*Text passage*.
Les raisons ne manquent pas qui conduisent à prendre un amant. Raisons classiques ? Peut-être, mais l'attitude est nouvelle. Aujourd'hui, les femmes infidèles ne portent plus ce poids de culpabilité qui pesait malgré tout sur leurs mères. Il est vrai que les risques sont moindres. Depuis 1975, les époux adultères sont égaux devant la loi. Avant cette date, l'infidélité féminine était un délit en toute circonstance ; tandis que l'infidélité masculine n'était un délit que lorsqu'elle était commise au domicile conjugal. Cette discrimination a disparu : désormais, l'adultère n'est plus un délit du tout. En matière civile, par ailleurs, l'infidélité n'est plus considérée comme une cause « péremptoire » de divorce mais comme un grief parmi d'autres ; qu'elle soit le fait de la femme ou du mari, elle est jugée de la même manière et ne pèse pas lorsque le problème se pose de savoir qui gardera les enfants. Seconde et considérable nouveauté, l'arrivée de la pilule, qui permet aux femmes de maîtriser leur contraception et de choisir, en fait, le père de leurs enfants. Mais les femmes font peu de cas du droit, et elles ne parlent pas, ou peu, de la liberté que leur offre la contraception. Sujet trop grave pour qu'on en batifole.

*To be done*.
Go on with the text passage that begins "Les raisons ne" from its last line.

*Source data*.
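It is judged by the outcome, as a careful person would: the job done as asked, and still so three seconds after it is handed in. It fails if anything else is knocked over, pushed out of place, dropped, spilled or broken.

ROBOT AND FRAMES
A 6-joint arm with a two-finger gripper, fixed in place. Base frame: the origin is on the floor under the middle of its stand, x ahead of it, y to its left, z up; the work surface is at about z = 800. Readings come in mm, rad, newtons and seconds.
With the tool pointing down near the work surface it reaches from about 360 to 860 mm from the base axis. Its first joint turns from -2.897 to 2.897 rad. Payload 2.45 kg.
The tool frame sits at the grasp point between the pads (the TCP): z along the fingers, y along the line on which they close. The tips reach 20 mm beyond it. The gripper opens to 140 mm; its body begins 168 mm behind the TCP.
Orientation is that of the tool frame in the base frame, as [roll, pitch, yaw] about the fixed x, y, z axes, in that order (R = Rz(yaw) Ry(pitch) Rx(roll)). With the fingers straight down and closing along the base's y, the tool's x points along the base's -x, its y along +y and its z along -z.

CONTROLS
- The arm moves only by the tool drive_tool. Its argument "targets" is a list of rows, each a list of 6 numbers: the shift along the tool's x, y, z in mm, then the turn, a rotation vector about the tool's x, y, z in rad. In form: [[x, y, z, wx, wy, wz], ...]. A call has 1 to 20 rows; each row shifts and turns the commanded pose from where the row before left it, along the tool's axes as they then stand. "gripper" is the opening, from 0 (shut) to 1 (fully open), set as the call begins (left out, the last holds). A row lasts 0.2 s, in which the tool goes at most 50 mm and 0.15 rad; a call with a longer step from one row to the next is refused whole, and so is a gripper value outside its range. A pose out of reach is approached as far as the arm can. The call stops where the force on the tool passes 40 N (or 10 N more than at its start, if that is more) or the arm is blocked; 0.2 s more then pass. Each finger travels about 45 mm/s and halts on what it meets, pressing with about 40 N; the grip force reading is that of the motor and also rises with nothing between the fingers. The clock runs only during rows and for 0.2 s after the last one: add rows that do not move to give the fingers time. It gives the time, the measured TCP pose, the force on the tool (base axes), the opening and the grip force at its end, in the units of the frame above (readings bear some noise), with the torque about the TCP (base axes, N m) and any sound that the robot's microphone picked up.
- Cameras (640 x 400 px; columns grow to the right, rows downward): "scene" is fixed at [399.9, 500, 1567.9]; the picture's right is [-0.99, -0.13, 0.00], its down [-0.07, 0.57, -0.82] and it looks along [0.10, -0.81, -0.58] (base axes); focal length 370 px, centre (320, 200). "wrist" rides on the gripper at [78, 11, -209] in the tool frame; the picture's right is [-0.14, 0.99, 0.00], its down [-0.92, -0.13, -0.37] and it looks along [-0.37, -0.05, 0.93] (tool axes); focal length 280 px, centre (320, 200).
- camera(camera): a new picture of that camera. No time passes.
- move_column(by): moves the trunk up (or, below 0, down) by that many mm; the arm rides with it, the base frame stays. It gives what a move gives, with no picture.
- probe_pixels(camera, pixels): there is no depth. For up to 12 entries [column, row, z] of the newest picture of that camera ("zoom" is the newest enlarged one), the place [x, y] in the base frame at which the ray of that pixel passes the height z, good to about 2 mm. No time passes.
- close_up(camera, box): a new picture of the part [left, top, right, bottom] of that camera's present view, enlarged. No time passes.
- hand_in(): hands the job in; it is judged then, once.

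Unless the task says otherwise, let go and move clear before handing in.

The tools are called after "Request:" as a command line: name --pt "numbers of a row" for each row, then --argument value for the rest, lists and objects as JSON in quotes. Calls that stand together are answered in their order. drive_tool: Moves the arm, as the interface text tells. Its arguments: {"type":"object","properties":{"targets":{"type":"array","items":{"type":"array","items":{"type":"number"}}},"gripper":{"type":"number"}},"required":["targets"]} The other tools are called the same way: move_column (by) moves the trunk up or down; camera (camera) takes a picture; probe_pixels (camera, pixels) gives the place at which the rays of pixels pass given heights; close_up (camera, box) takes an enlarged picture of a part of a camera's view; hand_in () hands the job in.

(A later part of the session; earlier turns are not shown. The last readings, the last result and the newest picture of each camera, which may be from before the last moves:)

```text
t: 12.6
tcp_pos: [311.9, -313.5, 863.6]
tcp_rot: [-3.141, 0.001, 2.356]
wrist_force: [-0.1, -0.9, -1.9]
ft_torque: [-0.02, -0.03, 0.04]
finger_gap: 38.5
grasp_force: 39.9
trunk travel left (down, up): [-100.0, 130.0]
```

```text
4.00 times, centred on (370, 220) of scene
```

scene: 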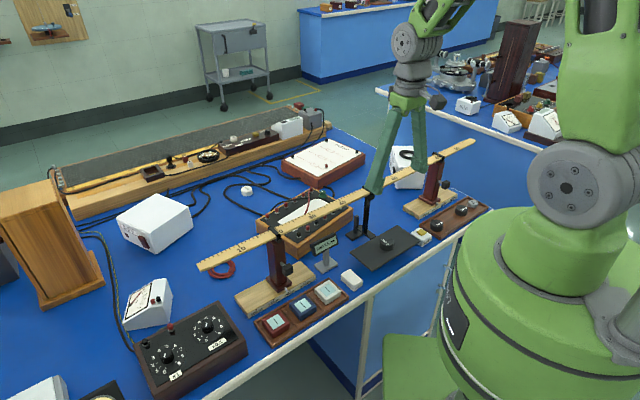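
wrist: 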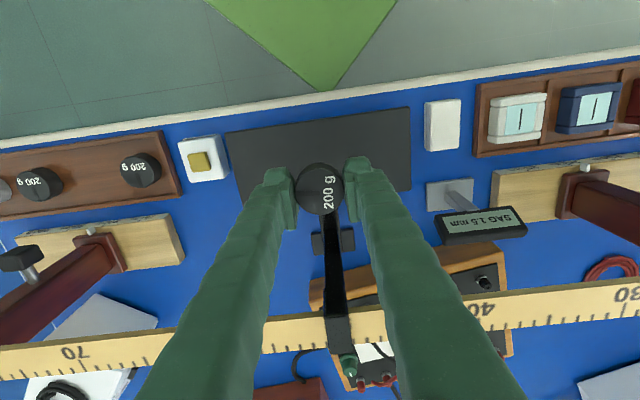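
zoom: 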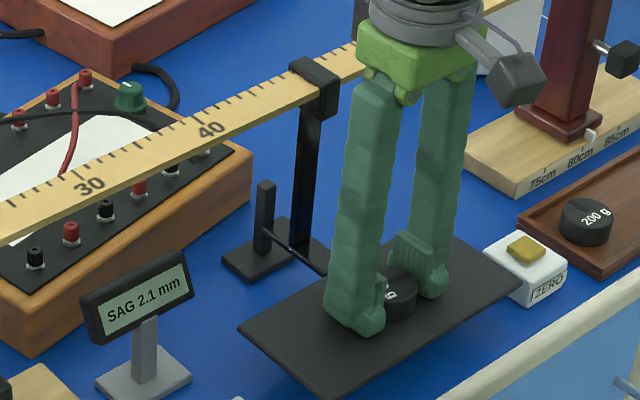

*Output of the task*.
Non, ce qui les amuse, ce qu'elles revendiquent, c'est de pouvoir choisir, mener leur vie amoureuse à leur gré, jouir complètement de leur liberté nouvelle, sans pour autant faire souffrir autour d'elles. Bref elles veulent se conduire... comme les hommes l'ont fait pendant des siècles. Amants d'un soir choisis puis rejetés, amants dont on compare entre filles les qualités, liaison cachée, double vie, mais en gardant une distance, en séparant amour et sexualité... comme le font les hommes. « Après tout, dit l'une, on a eu la pilule, la liberté, l'égalité dans le travail, l'indépendance financière, la parité... pourquoi pas la liberté en amour et en sexualité ? »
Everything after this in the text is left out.